When you look at Jesus’ cryptic words from that perspective, I believe that their  meaning becomes clear. In short, a pressured, harassed, abused Jesus is cleverly throwing a challenge back at his accusers. Whatever Jesus means by “blasphemy against the Holy Spirit”, he is directing at them. But what are his accusers doing to earn that charge? And why does it stretch the power of forgiveness to the limit?

What the religious leaders (and perhaps Jesus' family) are doing is making repentance and faith impossible. By branding the only way to forgiveness and salvation as unclean, or insane, they are declaring the Kingdom of God a no-go area for themselves and for others who believe their distorted perceptions. In their jealousy and pride, they are inoculating themselves against Jesus, armouring themselves against asking for forgiveness, and shutting the healing Spirit of God out of their lives. Jesus himself called on all people to repent and believe in the Good News. How can his hearers claim forgiveness in his name if they’ve irrevocably made up their mind that he’s a fraud – a trickster in league with the devil, or just a madman? As C. S. Lewis said, Jesus can only be one of these things: either he mad, or he is bad, or he the Son of God.

The question in many people’s minds now will be this: Is Jesus saying that his critics have put themselves forever beyond forgiveness, that they are damned for eternity? Certainly not – the consistent message of the Bible is that nothing is beyond forgiveness for those who turn to God in repentance and faith. Jesus is not declaring a permanent exclusion for anybody. But he is telling them where their stubborn opposition to the truth will lead. In effect, he is challenging them to see what he is doing in a new light – one which will leave the way open for them to embrace and be part of it.

This story is a challenge and invitation to every one of us. We all put barriers in the way of fully experiencing God’s grace and peace. Perhaps it’s a stubborn attitude to some aspect of Christian life, perhaps some specific past action that we stubbornly refuse to accept was wrong, perhaps some continuing part of our lifetyle, perhaps an obstinate refusal to forgive.

In a moment I’m going to create a few seconds’ silence – a short time in which we can each invite God to show if there is some way we are erecting barriers against the movement of his Spirit in our lives. That will be followed by special prayer of repentance, to which you can add a silent amen if you feel that would be appropriate and helpful. The only ones who need hear you are God and yourself.
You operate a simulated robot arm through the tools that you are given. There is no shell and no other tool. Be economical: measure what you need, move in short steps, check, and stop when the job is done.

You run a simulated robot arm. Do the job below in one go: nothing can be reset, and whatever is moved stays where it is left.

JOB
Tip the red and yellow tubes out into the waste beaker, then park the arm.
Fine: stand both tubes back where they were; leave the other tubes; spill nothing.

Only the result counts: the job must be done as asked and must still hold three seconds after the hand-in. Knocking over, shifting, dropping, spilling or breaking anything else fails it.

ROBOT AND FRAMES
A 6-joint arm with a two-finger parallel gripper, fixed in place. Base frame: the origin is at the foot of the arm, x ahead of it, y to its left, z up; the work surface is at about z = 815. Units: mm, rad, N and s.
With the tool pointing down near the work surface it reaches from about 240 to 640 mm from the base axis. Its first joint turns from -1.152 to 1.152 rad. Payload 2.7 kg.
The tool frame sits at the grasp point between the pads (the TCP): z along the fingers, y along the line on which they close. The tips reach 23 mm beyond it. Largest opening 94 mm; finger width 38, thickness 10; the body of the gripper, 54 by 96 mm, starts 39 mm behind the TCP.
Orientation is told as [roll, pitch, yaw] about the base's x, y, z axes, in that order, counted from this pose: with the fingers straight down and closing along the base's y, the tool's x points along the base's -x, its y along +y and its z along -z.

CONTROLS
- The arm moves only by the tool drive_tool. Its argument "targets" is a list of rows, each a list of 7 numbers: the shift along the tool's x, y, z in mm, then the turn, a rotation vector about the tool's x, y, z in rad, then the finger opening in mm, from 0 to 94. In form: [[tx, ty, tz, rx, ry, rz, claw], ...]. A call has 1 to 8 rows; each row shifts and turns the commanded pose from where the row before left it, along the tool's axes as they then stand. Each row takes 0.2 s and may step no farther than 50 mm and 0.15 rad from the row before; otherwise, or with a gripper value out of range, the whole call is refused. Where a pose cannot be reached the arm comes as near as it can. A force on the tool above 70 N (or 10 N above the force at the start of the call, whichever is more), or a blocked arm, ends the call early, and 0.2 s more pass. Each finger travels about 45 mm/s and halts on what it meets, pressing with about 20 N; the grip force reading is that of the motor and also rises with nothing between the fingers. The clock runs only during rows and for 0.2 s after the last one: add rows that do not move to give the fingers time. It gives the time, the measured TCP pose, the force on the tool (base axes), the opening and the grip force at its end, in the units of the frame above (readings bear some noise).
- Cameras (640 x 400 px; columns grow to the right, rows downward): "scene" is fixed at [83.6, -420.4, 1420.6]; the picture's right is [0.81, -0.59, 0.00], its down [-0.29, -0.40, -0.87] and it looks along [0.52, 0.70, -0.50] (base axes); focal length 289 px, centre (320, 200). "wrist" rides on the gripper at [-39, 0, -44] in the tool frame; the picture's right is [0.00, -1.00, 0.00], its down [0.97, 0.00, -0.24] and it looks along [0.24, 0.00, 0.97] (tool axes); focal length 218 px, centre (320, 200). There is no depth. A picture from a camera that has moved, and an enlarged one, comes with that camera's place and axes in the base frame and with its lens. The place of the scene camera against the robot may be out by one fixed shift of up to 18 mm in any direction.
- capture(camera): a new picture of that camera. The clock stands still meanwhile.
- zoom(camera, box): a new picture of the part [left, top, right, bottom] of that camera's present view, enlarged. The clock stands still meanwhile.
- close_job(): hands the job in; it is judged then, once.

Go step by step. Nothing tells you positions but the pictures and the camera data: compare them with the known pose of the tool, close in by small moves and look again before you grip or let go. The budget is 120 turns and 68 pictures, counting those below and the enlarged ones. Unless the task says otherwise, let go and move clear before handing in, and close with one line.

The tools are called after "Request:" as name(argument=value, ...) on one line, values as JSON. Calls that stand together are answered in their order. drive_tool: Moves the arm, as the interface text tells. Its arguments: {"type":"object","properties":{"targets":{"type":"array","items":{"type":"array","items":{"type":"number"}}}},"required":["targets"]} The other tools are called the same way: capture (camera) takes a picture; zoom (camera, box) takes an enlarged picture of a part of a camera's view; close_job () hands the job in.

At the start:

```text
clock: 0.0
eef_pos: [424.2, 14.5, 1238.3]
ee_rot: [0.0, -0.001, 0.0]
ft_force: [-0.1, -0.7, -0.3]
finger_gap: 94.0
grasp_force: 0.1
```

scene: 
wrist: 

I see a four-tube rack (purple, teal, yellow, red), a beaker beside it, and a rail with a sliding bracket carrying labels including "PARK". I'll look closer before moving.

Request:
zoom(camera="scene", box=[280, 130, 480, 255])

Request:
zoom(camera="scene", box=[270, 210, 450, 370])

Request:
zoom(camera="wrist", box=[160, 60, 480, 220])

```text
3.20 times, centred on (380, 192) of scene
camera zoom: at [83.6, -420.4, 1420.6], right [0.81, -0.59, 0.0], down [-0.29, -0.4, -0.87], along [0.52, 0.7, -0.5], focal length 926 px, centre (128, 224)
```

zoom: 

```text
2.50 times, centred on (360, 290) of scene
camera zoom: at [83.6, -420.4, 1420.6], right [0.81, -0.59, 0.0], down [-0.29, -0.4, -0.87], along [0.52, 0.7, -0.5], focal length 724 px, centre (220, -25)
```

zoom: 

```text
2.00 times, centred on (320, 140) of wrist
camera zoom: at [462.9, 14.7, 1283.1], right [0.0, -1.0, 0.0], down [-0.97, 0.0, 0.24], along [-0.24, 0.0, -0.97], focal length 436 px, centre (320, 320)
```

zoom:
[Pause] Heavenly Father, please show each of us right now, in the silence, if there is something in our lives that is obstructing our journey of faith, by the power of your Holy Spirit…… [period of silence]

Father, thank you for every new insight you have given anyone of us here today. We ask you now to give each person who has so asked you the Spirit of true repentance, renewed faith in Jesus, and a renewed spirit of service. We ask this in Jesus name. Amen.